— START GIVEN DATA —

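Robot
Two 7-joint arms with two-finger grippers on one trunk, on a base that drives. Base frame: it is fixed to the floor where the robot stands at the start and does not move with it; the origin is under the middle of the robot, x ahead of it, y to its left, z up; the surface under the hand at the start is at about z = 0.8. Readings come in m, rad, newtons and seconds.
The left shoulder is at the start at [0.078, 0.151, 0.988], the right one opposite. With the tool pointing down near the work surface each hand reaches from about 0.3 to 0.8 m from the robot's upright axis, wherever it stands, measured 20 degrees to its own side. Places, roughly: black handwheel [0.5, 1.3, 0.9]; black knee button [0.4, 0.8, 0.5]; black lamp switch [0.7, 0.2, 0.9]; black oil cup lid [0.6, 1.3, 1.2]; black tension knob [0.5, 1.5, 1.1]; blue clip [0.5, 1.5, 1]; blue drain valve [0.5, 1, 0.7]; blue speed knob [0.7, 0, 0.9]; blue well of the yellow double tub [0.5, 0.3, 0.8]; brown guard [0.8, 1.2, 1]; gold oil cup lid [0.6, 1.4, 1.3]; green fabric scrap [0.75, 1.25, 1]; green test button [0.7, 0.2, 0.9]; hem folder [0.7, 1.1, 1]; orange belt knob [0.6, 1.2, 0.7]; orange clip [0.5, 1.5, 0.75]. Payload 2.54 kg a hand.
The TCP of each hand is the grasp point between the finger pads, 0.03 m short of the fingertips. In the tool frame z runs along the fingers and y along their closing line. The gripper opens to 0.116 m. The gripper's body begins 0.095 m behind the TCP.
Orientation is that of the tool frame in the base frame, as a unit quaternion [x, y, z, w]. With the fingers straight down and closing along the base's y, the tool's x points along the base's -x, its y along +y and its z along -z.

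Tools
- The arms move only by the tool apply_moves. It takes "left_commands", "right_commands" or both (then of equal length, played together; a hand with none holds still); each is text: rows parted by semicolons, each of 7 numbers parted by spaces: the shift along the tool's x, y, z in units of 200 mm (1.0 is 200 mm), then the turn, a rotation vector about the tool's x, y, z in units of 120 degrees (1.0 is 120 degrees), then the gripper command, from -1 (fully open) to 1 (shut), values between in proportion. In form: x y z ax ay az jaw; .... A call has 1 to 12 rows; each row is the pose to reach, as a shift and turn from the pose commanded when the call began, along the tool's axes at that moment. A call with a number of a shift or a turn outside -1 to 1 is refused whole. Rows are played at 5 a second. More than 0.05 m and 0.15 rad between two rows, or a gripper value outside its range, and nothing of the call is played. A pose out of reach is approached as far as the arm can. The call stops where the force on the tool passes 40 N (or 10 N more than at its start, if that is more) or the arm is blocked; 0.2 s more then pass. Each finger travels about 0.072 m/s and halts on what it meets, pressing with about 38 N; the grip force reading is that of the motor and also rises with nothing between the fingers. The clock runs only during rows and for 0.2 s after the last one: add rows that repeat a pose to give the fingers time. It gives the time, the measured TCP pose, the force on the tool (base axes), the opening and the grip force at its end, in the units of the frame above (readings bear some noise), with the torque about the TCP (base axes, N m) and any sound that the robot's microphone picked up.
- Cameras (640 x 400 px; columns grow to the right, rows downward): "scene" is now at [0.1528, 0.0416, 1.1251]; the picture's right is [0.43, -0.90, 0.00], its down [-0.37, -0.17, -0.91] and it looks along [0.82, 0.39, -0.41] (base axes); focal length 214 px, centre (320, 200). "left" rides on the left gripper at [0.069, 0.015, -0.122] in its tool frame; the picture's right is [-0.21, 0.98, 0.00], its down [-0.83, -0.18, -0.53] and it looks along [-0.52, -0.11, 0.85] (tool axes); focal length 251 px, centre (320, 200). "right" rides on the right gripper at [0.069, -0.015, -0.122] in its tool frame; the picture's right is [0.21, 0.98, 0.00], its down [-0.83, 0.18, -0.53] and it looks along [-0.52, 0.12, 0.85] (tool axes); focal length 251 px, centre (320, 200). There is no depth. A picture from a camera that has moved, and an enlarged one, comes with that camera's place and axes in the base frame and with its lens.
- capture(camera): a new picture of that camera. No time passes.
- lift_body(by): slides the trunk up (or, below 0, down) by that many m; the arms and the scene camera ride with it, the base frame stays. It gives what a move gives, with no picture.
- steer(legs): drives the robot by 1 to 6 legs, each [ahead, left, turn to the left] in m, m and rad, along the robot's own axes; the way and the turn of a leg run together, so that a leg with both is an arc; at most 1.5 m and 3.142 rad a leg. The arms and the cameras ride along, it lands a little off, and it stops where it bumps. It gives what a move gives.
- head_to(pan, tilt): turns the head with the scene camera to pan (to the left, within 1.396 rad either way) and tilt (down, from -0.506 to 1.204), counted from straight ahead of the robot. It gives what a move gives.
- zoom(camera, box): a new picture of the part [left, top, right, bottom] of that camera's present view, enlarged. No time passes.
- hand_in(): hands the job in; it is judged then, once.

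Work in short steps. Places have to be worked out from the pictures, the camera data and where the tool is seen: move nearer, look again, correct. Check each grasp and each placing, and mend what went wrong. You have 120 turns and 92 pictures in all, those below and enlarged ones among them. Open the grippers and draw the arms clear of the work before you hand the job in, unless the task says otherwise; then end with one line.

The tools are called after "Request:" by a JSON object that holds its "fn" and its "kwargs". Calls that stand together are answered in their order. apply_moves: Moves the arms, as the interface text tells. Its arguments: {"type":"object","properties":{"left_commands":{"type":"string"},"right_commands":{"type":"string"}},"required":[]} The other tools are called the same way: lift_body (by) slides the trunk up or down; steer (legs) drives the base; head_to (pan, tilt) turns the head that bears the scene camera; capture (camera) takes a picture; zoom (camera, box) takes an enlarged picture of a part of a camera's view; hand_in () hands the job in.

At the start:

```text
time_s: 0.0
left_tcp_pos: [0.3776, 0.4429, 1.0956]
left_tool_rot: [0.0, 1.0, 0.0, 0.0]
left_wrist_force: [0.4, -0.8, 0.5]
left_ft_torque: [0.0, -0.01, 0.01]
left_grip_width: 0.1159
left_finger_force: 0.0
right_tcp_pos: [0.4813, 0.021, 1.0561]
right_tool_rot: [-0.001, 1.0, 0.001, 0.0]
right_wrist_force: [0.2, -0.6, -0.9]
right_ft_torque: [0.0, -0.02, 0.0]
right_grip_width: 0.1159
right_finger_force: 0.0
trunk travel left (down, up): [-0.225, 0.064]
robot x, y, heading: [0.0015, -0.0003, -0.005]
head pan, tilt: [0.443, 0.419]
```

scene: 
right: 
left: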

— END GIVEN DATA —
— START GIVEN DATA —

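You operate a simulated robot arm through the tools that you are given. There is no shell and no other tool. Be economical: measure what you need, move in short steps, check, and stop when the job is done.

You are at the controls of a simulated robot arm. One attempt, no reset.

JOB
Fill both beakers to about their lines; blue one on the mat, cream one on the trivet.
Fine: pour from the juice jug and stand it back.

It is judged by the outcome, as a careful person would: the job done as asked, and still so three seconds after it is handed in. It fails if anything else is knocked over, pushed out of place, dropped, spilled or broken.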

— END GIVEN DATA —

• **WORK TO COMPLETE**
Examine the listing and say how many of its lines contain the string "judged". Give the number alone.

• **EXERCISE OUTPUT**
2